My flight was delayed due to the inbound flight being delayed. The plane finally taxied to the runway, and taxied, and taxied. I do not think I have ever been on such a long 'taxi'. I kept thinking, 'We are still on the ground', as did my fellow passengers. However, we finally lifted, and after a baileys on the rocks (just for good measure) I watched as we approached Austin. Dana was at the gate to meet me, and we finally arrived home about a quarter after midnight. Not quite a 24 hour day, but close!
The dog was very happy to see me on Saturday morning, as was my daughter. We took off for the shops and landed in Walmart at around midday. The man preparing samples of Elgin sausages was about to 'dish up' a we arrived. We walked up one aisle and down the next, only to see someone helping themselves to our sausages. "Get out of the way, lady", said Samantha, (in my earshot only,) and I repeated (in her earshot only) the same phrase. We looked at each other, and my daughter smiled and chanted, "We're back", in time to my air 'fist pump'! Back in the land where we are not understood, and where we find amusement in the same!

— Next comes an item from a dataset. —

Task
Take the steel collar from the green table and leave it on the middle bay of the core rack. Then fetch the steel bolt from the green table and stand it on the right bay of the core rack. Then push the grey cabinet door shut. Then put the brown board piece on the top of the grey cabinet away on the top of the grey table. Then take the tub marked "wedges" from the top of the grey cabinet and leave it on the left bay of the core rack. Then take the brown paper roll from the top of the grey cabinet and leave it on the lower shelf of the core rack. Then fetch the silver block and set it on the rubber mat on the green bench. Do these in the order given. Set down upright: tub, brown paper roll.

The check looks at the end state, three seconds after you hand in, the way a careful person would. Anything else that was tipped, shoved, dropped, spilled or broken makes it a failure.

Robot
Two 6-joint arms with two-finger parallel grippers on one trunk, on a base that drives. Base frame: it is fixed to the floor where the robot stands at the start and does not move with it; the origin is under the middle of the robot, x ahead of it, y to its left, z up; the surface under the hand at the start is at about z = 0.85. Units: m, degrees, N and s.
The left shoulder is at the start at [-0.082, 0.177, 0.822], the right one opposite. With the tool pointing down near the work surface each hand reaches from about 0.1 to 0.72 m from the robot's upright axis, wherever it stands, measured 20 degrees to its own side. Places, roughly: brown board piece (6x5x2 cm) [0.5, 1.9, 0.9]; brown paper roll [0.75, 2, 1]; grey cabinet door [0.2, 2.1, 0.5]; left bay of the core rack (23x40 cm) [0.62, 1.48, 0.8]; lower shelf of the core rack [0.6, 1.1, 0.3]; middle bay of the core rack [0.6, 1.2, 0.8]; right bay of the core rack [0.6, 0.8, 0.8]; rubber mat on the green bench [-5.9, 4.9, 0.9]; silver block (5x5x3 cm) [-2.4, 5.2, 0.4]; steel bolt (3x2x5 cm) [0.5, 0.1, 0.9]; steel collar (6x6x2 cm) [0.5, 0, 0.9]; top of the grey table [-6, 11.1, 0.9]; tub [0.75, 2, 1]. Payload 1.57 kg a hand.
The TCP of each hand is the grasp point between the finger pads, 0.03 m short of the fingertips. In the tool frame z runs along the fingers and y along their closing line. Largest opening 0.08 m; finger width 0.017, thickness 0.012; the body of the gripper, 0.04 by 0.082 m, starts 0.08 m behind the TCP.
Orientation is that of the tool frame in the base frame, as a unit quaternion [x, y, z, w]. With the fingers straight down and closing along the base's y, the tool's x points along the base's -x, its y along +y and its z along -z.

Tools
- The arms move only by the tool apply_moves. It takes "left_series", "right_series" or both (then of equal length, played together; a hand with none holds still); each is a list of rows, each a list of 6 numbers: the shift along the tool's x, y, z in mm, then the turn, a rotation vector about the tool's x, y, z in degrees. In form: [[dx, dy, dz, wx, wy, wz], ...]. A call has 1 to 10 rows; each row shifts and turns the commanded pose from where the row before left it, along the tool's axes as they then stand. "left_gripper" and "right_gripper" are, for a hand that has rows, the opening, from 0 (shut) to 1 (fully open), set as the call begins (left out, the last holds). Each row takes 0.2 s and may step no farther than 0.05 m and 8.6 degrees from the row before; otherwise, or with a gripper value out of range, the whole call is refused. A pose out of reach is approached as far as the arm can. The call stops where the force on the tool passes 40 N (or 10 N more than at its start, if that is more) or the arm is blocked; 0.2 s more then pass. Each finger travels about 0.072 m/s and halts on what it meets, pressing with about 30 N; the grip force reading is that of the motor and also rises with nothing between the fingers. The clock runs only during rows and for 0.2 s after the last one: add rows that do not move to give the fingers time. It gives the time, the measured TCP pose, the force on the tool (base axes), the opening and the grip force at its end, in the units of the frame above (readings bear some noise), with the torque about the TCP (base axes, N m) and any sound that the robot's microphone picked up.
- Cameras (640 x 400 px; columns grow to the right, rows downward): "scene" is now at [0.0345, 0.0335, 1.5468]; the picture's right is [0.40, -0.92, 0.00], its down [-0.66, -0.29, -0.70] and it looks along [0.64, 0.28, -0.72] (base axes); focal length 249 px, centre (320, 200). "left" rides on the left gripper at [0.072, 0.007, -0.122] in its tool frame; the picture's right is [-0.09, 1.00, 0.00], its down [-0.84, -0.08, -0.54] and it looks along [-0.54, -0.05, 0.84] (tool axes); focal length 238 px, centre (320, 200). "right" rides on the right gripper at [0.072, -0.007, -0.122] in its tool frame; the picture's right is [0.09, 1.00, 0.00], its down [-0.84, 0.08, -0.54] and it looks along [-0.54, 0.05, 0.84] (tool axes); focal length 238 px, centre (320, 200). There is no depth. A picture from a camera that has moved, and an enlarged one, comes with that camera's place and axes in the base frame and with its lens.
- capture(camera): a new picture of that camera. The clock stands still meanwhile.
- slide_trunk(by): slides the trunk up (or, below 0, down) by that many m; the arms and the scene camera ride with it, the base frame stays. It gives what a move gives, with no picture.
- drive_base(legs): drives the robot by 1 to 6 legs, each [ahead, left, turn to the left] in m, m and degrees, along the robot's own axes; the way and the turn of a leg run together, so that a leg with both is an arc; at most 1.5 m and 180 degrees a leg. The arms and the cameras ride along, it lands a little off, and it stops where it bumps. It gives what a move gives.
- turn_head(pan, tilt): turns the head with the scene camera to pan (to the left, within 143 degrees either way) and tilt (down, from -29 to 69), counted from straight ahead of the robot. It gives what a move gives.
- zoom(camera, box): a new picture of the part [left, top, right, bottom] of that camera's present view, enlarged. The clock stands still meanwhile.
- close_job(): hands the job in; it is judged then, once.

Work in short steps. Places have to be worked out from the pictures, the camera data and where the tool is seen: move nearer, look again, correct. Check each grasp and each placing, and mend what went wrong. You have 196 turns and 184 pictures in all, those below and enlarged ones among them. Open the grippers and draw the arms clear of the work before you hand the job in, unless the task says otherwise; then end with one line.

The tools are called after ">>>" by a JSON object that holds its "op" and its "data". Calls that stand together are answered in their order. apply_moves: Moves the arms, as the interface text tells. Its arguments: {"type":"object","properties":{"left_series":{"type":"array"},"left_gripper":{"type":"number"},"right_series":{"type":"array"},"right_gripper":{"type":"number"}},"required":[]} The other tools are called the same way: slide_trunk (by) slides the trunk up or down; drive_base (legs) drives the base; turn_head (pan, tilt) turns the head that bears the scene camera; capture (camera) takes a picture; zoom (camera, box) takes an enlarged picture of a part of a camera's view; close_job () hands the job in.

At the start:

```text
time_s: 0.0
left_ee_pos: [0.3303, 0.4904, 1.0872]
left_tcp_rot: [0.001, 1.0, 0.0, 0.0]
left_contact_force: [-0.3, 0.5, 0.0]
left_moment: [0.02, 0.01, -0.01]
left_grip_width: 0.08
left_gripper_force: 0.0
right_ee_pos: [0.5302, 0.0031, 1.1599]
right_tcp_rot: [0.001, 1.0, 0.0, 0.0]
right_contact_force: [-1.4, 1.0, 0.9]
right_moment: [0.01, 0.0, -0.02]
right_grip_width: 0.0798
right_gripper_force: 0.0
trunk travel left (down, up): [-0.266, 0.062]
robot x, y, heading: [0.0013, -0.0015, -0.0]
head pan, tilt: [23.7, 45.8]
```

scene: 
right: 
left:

The emotions are variable. Each time I leave home it is a little harder to bear, but I know that I have a blessed life within my adopted country, and returning to a loving husband helps me endure the loss. The bitter-sweet reality is just that; a bitter-sweet reality. I know that I shall get back into the swing of things here quite quickly, and look forward to my next trip home, and so emotional roller coaster continues. This year will be extra hard, as the birth of my new grandson is imminent. However, I am truly blessed to have amazing family and friends on both side of the Atlantic, and they help me to continue on, and help provide for ............ another story!